August 29, 2016

Iron Furnace

Today was one of those serendipity days.  I love it when that happens. One thing leads to another and it all just falls into place… you jump in the flow and go.

We decided to stay a third night in WV because it’s been really good to stop and take a breath.  Don’t misunderstand, the newness of staying in truck stops hasn’t worn off and I still think it’s hysterical to pull-up next to a big rig and hunker down (verrrrry Over the Top – I wear my hat backwards when we do it).  But the kids were giving the stink eye to their car seats and they just wanted to be somewhere for a bit longer. Scott asked at the welcome desk if we might be able to spend a third night.  Hush… don’t be judgey… No, we were not smart enough to realize that this was the weekend before Labor Day and this week happens to be “Camping Week of the Year”.  There was 1 site available and wouldn’t you know it, it was the one we were in.  If that’s not a sign, I don’t know what is.

During the conversation with the front desk Scott asked about hiking.  He came high-tailing back to the site all breathy… “You’re never going to believe this, we can go see the thing I told you about!!”  Taking a step back for a moment, when Scott and I first started dating I was very much a “groupie”.  100% I was a military groupie and I have no shame admitting that.  Let me be specific here so I don’t miscommunicate my intentions – I wasn’t looking for scalps, I was looking forever.  I was gonna get me a military man – period – no one else need apply. Christy, Sticky, Lorna and the rest of you – I know those days are now infamous.  Anyway… when Scott and I first started dating our romantic talk consisted of, “Tell me about your training.  Tell me about Ranger School… ”  I wanted to hear man stories.

So…. one of Scott’s stories was about this one time in some forest in WV when he unknowingly bumped into this old iron smelting “thing”.  Ten years ago I asked all about it and why had it stuck in his memory…. you know, the kind of stuff that only a star-struck young lady could come up with to keep her man talking.  I never, in a million years, expected Scott would be able to find it let alone take me to it.  But wouldn’t you know it…. I randomly picked the very state park that he had been in AND… since we were there an extra night… we could do the .8 mile hike in to see the thing with both kids in tow.

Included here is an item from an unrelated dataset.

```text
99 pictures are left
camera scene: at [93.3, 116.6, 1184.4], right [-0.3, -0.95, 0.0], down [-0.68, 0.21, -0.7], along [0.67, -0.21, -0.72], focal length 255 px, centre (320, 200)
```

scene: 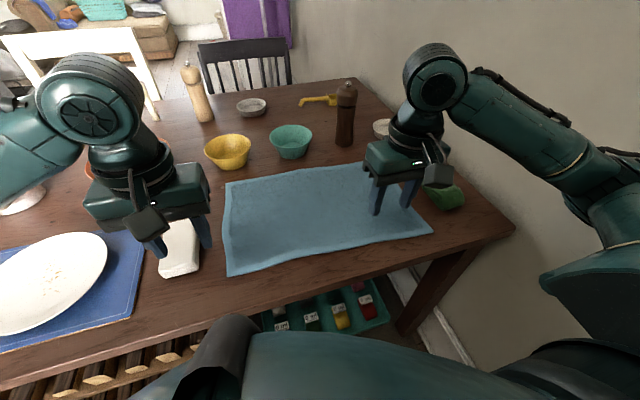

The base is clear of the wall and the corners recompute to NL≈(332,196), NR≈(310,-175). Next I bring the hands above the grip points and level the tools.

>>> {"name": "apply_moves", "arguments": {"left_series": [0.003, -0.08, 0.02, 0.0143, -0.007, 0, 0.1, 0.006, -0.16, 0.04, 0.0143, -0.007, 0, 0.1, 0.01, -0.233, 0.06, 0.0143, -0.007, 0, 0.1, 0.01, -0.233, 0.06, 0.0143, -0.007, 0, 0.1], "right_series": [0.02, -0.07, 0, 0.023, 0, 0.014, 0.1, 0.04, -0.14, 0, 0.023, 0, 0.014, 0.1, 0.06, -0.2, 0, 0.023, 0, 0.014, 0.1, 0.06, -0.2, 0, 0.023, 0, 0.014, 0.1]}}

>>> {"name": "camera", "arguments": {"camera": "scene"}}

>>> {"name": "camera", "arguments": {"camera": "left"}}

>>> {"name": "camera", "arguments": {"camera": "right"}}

The “thing” is Henry Clay Iron Furnace.  It was built between 1834 and 1836.  It was a cold blast furnace that produced 4 tons of pig iron every 24 hours.  About 200 people were employed at the furnace and it was the center of a community of ever 100 dwellings with a store, church and schoolhouse.  The iron produced was floated down the Cheat River.

 

IMG_20160826_102521

 

IMG_20160826_103321

Ev learned how to read blazes on this little outing.  She’s now the master scout – often the first one to see the next trail marker.  She asked me to note, though, that she prefers blue blazes to red.  Reason?  Unknown.

 

IMG_20160826_105030

 

IMG_20160826_105251

 

 

 

IMG_20160826_105734

 

IMG_20160826_105904

 

The photo above was taken by Evie.

IMG_20160826_111924

 

The photo above is Sad Evie.  She’s pouting because she does not want to walk the .8 miles to the car.  We must wean her of this face – no whiners on Team Amators.

 

IMG_20160826_113025

 

 

 

Final story.   I decided to teach Evie about snakes… It wasn’t in depth because what I know about snakes can be summed up as, “See one.  Scream.  Run the other direction.”  I thought she ought to know that most snakes are horrible mean gross creatures that should be given the highest respect. (Vickie – I know you read these posts… I’m not talking about your lovely Matilda/Meridian… I know it started with an M.)  Since some snakes are poisonous therefore all snakes should be treated as poisonous (yes Eric… even that “possibly not but DEFINITELY” cottonmouth along the river in VA).  As usual, Scott secretly rolled his eyes at my snake lecture but chimed in to make it slightly more scientific.  I knew in his head he was thinking, “I’ve been through these @$#%@#$ woods a million times, we aren’t going to see a @#%@$#% snake,” but wouldn’t you know it… sure enough.  Those evil things seek me out.  We saw a 6 inch monster slither under a rock.  I can only assume it was a baby and therefore more poisonous then it’s evil parents.  I held it together to avoid screaming in front of my little girl… when the time comes for her mettle to be tested I don’t want snakes to be her achilles heel on account of my very real concerns.